Furthermore, to complement the study with factual information, the external contractor carried out desk research on several related issues. The support study identified evidence from literature to: (i) develop several of the indicators used for the evaluation questions; and (ii) subsequently identify key information to analyse the answers to the evaluation questions.

A list of references is given in Appendix H of the support study. It includes:

-    European Commission legislation and policy papers;

-    impact assessments used to prepare the revision of TSI Noise and the Implementing Regulation 19   20 ;

-    sector reports.

Rail-fleet data: The analysis of the wagon fleet is mainly based on data from the silent wagon database (SWD), the common database of the four countries of the single entry point (i.e. Austria, Switzerland, Germany and the Netherlands). Additional data collected from existing literature and data provided by stakeholders were used to complement the analysis.

Field research: Field research and consultation activities in the support study included interviews, surveys, an open public consultation (OPC) and expert-group meetings. The stakeholder consultation report is presented in Annex 2. Field research covered stakeholders from countries with NDTAC schemes (Germany, Austria, Netherlands and Switzerland), as well as stakeholders outside these countries. It also included a combination of surveys targeting the main group of stakeholders affected (RUs and WKs 21 and interviews with other types of organisations). Some RUs and WKs that responded to the survey were also interviewed. Authorities and IMs in the countries with NDTAC schemes were selected for interviews – rather than a survey – as a more effective tool for getting input on the specifics of the implementation of the scheme.

Interviews: In total, 50 stakeholders were contacted with requests for interviews during the study. 29 of these 50 stakeholders agreed to attend an interview. In total, 5 exploratory interviews and 24 other stakeholder interviews were carried out (Appendix E of the support study 22 contains the interview checklists).

Table 3: Number of stakeholders contacted with requests for interviews during the study

Stakeholder type

Number invited to interview

Number of interviews completed

IMs

7

10 (2 exploratory)

RUs

13

11 (1 exploratory)

Wagon owners/keepers

6

5 (1 exploratory)

National authorities

9

6 (1 exploratory)

National authorities – regulatory bodies

4

1

Rail equipment manufacturers

7

3

Citizens’ associations

4*

1

Total

50

29 (including 5 exploratory)

* Emails/written responses were received from three citizens’ associations.
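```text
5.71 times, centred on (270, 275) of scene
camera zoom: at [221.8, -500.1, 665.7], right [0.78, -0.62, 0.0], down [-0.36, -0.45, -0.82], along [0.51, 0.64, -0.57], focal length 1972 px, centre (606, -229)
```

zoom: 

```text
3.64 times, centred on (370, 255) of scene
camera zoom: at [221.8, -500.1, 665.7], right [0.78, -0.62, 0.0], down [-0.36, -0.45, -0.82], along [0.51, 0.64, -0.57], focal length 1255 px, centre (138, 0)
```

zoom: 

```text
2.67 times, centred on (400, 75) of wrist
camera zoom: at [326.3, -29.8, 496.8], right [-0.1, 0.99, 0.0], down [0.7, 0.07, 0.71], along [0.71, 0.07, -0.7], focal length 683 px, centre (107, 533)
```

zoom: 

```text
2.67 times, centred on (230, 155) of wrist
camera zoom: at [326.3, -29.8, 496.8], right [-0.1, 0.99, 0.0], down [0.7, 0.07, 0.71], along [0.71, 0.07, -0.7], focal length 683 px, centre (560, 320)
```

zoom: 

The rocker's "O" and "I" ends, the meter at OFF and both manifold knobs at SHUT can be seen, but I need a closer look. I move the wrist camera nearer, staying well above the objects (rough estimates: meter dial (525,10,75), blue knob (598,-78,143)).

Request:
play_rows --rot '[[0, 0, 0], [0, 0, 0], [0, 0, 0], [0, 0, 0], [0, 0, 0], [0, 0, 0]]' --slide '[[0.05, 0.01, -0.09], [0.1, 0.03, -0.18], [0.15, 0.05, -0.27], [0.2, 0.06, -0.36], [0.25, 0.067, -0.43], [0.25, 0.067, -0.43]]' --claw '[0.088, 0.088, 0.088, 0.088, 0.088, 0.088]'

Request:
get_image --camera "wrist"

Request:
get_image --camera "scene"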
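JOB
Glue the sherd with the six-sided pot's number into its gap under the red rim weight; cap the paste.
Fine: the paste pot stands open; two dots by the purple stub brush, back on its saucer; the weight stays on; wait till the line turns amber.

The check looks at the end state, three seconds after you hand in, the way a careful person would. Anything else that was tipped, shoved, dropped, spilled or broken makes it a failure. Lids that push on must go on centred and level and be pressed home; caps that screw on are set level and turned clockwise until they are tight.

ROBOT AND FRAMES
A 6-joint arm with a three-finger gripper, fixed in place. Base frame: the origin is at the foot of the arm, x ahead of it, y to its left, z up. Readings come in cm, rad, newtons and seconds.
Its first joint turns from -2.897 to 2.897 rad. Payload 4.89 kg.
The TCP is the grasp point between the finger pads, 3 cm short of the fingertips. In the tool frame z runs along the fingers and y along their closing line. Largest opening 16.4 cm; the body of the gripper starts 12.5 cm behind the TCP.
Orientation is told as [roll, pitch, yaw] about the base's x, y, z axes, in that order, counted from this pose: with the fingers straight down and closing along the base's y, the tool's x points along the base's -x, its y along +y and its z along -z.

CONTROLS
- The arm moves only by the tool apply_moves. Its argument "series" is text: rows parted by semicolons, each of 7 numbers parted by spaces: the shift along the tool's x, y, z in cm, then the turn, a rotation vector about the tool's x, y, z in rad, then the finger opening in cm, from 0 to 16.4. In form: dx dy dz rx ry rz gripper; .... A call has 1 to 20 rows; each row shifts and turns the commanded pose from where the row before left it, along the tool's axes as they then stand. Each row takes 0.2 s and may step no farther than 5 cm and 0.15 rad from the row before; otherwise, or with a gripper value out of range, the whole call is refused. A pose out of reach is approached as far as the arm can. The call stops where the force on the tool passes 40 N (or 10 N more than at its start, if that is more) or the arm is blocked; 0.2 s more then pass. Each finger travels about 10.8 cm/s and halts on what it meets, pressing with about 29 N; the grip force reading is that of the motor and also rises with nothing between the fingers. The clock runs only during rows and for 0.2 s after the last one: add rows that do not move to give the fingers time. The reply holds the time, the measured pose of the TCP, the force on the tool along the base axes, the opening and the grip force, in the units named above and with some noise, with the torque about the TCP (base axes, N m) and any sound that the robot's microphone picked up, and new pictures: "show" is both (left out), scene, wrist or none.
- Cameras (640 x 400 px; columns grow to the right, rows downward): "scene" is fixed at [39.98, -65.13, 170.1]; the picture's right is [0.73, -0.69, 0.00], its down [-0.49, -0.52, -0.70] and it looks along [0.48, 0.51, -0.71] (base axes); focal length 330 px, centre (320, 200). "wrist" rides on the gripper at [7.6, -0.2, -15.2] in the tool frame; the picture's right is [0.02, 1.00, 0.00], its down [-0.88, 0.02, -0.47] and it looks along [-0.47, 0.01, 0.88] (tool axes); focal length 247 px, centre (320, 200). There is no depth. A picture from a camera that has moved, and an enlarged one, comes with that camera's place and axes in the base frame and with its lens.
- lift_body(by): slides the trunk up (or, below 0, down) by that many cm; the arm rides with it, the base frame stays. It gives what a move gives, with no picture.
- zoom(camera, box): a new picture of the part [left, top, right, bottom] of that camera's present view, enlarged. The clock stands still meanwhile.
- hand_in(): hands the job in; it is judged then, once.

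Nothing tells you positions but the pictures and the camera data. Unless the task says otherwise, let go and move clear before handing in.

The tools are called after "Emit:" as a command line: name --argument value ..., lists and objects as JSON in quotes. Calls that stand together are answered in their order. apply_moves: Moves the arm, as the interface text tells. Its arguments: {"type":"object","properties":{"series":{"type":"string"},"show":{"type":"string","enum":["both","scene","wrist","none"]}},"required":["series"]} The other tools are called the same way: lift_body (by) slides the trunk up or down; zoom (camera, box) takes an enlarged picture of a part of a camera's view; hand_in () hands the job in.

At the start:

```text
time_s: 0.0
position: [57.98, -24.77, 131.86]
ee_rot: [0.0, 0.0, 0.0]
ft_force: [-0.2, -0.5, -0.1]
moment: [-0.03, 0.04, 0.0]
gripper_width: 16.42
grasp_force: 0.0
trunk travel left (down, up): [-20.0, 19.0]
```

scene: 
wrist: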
Survey: In addition to the interview programme, an online survey targeting RUs and WKs was also used to obtain relevant input to support the analysis (Appendix F of the support study 23 presents the final survey).

Table 4: Number of responses received to the survey

Respondent type

Number of completed responses

Percentage respondent type

RU

22

51%

WK

21

49%

TOTAL

43

100%

Note: the ‘RU’ category includes both respondents that identified as only an RU, and those who were both an RU and a WK.

OPC: The OPC generated 1 290 unique responses, most of which (1 250) were from German stakeholders. Both open-ended and closed-ended questions were analysed – further details are provided in Annex 2.

Call for written contributions: A call was made to stakeholders for written contributions, and five position papers were received. The written contributions are discussed and analysed in Appendix G of the support study.

Expert-group meetings: As part of the support study, the Commission held two meetings in Brussels with Member State experts. The meetings followed a call for expressions of interest in GERM. Further details of the meetings are provided in Appendix G of the support study.

Case studies: The support study contains an in-depth analysis (in the form of case studies) on:

-the single entry point.

-the Swiss NDTAC experience and lessons learned.

The full case studies are presented in Appendices A and B (Sections 8.1 and 8.2, respectively) of the support study.

4.2    Research limitations/robustness of findings

As explained above, the quantitative analysis of this evaluation is based on the developments of one Member State only: Austria. This limits the basis of the evaluation of quantitative aspects, and complicates any meaningful decision on whether to revise the Implementing Regulation with the evaluation as a basis.

Comparing data from the SWD with data from ERA’s impact assessment study of the revision of TSI-Noise 24 shows that the SWD has good data coverage for the NDTAC countries which had a scheme in place during the evaluation period (i.e. Austria, Switzerland, Germany and the Netherlands). It also has good data coverage for France, and partial coverage for Czechia, Belgium and Luxembourg. This means that the available data make it possible to quantitatively analyse the impact of the Implementing Regulation on retrofitting for both the NDTAC countries and for a number of adjacent Member States. However, other Member States are not effectively covered. Data from the European Union Railway Agency Centralised Virtual Vehicle Register (ECVVR) do not contain the detailed technical information on time-series data needed for the analysis. The ECVVR could therefore not be used as an additional source of detailed data.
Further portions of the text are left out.